Hang Lung Properties Ltd., the Hong Kong developer that focuses on building shopping malls in China, said first-half underlying profit rose 72 percent after it booked more gains from selling homes and commercial assets.
Earnings excluding revaluation gains and deferred tax climbed to HK$2.52 billion ($325 million) in the six months to June 30 from HK$1.47 billion a year earlier, the developer said in a statement to the Hong Kong stock exchange today. That’s close to the median estimate of HK$2.4 billion from three analysts surveyed by Bloomberg News. Sales rose 60 percent to HK$4.23 billion.
Hang Lung, Hong Kong’s third-biggest developer by market value, joined rivals such as Sun Hung Kai Properties Ltd. in divesting shopping malls, offices and parking garages in the city over the past year to raise cash ahead of an increase in government land sales. It’s also seeking cash to fund development projects in other parts of China.
“The results look better than expected,” said Lee Wee Liat, a Hong Kong-based analyst at BNP Paribas Securities Asia, who has a “hold” rating on the stock.
The company booked a gain of HK$220 million in profit from the sale of its so-called non-core assets, it said today. The company in May sold a building in the city’s northwestern Kwai Chung district for HK$528 million and parking lots in the Tin Hau district, in the east of Hong Kong Island, for HK$220 million. It was the first time Hang Lung sold non-core commercial assets in Hong Kong since 1998, according to spokesman Kwan Chuk-fai.
Hang Lung, which derives almost half its rental income from other parts of China, is seeking to build up more cash reserve as it awaits a pullback in land prices, Chairman Ronnie Chan said in the company’s annual report in January.
The company, which is planning to open at least one property in Chinese cities outside of Hong Kong every year, will in September open its second shopping mall in the northeastern Shenyang city.
Rental profit from China, which includes shopping malls in Shanghai, Jinan and Shenyang, rose 26 percent to HK$1.17 billion, while those from Hong Kong gained 5 percent to HK$1.25 billion, the company said today.
The company made HK$798 million in profit selling apartments in Hong Kong in the first-half, Hang Lung said. It didn’t sell any properties a year earlier.
Hong Kong’s new chief executive, Leung Chun-ying, pledged to put more land on the market in a bid to rein in home prices that jumped more than 80 percent since the start of 2009 and are now the world’s highest. Hang Lung, which is investing at least $8.5 billion in mainland Chinese real estate, hasn’t bought land in Hong Kong for more than a decade, Chan has said.

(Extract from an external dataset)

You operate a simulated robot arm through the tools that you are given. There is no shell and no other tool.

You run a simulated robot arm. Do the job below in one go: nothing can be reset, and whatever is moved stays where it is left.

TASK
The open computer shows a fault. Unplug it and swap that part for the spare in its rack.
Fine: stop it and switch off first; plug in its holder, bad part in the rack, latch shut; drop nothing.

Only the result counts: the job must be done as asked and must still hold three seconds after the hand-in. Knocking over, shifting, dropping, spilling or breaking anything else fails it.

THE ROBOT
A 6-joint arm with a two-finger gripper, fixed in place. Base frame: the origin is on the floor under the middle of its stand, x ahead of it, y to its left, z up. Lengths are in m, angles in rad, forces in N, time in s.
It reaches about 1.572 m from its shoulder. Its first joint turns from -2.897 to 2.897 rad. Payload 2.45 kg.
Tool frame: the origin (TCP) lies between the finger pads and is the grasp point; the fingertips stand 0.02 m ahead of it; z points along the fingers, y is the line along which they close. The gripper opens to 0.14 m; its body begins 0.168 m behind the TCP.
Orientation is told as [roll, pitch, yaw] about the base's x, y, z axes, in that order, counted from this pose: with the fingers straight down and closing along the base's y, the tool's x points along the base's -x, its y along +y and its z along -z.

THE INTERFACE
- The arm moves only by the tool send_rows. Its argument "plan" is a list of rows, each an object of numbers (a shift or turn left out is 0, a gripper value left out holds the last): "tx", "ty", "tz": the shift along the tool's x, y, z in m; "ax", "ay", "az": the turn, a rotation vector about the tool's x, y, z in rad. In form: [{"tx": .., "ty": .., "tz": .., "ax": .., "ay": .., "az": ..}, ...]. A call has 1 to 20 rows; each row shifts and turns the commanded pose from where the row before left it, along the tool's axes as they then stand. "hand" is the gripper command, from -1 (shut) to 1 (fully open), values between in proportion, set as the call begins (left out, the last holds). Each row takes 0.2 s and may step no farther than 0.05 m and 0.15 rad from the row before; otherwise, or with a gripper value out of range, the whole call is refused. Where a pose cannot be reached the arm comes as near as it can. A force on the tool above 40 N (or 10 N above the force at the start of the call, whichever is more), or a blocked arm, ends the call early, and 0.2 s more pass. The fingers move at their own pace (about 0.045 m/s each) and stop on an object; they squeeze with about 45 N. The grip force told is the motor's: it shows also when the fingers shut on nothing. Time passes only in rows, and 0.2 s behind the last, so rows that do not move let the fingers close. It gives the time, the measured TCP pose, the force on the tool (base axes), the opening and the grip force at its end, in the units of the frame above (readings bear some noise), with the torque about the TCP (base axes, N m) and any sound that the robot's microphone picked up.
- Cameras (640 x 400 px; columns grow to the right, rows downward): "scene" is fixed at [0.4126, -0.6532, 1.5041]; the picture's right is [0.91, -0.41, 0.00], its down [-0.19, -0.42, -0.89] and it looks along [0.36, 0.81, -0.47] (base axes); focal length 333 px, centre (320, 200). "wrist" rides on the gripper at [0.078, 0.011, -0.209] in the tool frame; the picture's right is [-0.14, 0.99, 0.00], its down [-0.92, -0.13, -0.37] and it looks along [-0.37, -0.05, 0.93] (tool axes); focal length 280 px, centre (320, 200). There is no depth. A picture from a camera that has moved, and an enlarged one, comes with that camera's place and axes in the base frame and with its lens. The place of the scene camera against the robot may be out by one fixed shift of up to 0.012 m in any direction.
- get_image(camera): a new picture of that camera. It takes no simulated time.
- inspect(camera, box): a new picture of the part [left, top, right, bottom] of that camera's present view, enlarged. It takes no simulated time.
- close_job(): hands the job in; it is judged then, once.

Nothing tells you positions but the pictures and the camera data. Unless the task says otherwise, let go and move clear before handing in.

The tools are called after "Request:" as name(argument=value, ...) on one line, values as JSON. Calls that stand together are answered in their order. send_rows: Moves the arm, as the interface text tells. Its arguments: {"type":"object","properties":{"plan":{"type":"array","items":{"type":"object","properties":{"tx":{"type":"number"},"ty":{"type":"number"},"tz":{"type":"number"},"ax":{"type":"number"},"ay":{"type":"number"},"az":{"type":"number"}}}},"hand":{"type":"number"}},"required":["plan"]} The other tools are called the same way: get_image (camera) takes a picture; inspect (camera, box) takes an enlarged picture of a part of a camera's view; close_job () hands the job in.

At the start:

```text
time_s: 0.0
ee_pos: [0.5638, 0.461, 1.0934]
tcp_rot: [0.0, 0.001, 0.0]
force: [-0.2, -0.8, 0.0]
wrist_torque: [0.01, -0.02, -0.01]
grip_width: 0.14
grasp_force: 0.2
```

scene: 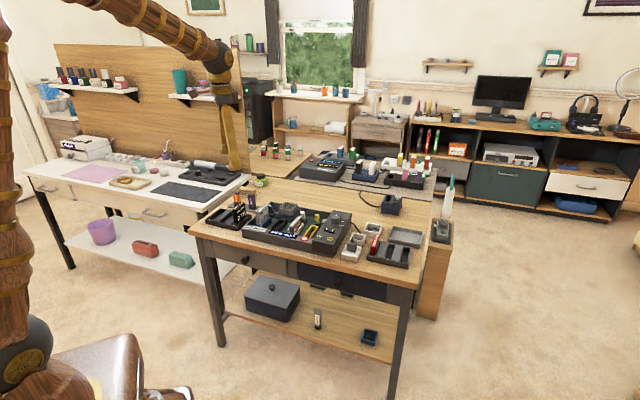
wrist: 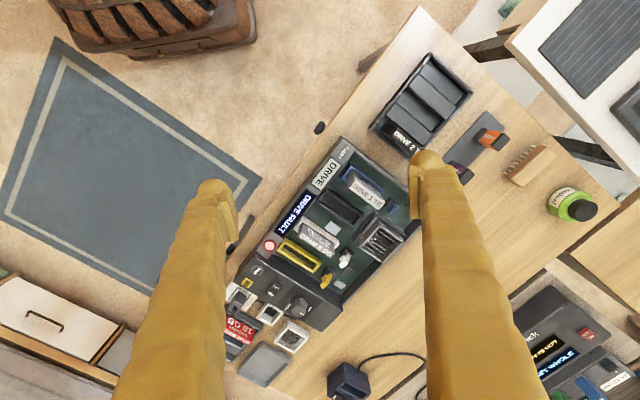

Hang Lung’s shares climbed 3.8 percent to HK$27.60 at the close in Hong Kong, extending the rally this year to 25 percent, the third-best performer in the seven-member Hang Seng Property Index.

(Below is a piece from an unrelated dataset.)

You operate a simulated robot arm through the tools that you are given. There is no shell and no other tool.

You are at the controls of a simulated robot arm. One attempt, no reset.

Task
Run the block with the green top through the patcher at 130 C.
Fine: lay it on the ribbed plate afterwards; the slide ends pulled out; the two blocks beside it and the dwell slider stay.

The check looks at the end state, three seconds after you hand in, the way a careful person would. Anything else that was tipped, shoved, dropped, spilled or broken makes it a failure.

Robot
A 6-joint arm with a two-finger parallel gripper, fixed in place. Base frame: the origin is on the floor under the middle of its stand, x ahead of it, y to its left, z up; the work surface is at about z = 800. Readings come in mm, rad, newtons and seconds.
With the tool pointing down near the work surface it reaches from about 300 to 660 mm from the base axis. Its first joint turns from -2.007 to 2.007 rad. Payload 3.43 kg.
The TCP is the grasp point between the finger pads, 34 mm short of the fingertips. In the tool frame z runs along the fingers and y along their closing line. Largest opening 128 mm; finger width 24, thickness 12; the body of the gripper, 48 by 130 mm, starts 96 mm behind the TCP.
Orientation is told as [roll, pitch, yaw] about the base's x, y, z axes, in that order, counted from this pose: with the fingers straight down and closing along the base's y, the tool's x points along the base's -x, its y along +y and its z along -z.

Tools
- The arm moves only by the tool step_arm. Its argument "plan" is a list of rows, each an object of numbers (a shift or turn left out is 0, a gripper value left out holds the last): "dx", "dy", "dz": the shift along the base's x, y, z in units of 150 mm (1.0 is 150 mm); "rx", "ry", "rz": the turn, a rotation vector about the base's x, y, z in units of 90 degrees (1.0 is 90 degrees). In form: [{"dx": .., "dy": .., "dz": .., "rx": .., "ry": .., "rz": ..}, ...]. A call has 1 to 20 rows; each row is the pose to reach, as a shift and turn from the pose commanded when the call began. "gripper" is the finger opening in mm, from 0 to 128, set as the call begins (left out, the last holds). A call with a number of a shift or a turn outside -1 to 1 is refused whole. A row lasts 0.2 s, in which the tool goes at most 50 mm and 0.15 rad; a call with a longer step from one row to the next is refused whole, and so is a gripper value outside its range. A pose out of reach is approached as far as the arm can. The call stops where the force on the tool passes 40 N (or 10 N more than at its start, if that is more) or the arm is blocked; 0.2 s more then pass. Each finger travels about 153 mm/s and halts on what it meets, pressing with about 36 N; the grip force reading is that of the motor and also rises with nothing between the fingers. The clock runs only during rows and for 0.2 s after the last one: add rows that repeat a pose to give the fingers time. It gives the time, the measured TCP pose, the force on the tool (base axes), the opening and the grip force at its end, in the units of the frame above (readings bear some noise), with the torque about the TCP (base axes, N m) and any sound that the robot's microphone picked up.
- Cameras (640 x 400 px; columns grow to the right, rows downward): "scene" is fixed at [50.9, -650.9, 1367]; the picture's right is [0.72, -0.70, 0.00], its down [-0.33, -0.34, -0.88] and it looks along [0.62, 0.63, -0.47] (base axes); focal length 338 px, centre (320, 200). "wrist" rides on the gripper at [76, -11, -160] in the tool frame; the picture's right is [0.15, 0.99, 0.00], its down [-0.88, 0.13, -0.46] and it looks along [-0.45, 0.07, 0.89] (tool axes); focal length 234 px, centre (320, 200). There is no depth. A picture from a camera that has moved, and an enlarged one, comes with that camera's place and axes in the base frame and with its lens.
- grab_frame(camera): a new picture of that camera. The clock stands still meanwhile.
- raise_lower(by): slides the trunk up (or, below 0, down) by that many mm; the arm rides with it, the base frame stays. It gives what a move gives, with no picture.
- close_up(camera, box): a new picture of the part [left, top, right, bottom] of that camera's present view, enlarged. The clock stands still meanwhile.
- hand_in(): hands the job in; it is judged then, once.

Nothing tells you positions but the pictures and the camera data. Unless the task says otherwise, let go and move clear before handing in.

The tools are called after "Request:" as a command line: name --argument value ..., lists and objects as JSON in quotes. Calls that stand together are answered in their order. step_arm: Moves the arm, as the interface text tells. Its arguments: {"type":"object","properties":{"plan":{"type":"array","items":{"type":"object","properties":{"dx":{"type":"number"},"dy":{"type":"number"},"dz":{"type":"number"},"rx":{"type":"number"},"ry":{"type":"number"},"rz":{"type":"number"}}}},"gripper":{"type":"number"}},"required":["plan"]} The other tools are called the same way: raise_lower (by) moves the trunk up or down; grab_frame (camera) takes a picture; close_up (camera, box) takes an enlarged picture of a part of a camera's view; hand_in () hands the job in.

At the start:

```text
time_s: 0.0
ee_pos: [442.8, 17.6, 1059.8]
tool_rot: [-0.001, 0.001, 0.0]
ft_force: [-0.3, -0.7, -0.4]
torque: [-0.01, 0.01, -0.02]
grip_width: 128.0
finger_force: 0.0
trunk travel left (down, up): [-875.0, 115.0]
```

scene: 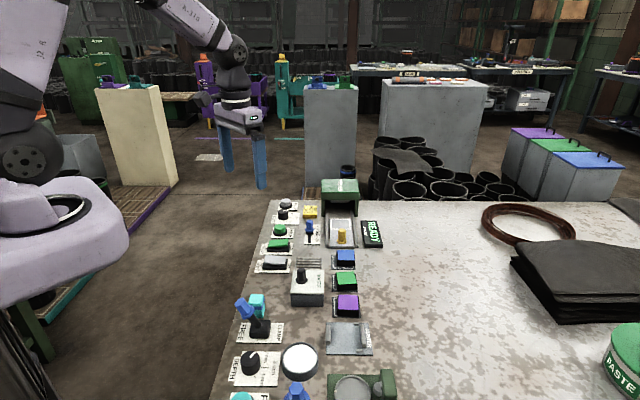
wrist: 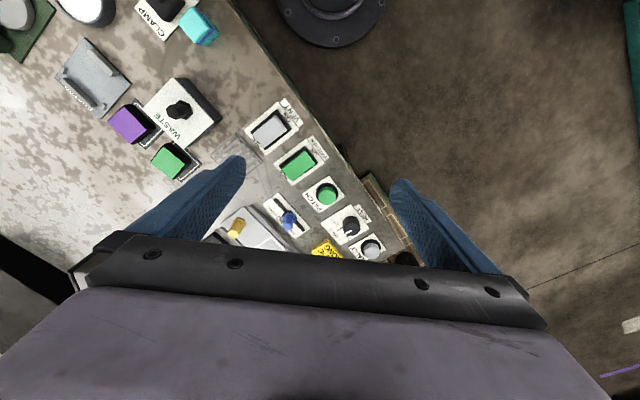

Including gains from revaluation, net income for the year rose 55 percent to HK$3.68 billion, or HK$0.82 a share, from HK$2.37 billion, or HK$0.53 a share, a year earlier.
The developer has net cash of about HK$1.58 billion, today’s statement said.
Hang Lung, founded by Ronnie Chan’s father Chan Tseng-hsi in 1960, is also building projects in Dalian, Jinan, Wuxi, Tianjin and Kunming. Its developments in Hong Kong include the Standard Chartered Building in the Central business district and Hang Lung Centre in the Causeway Bay area.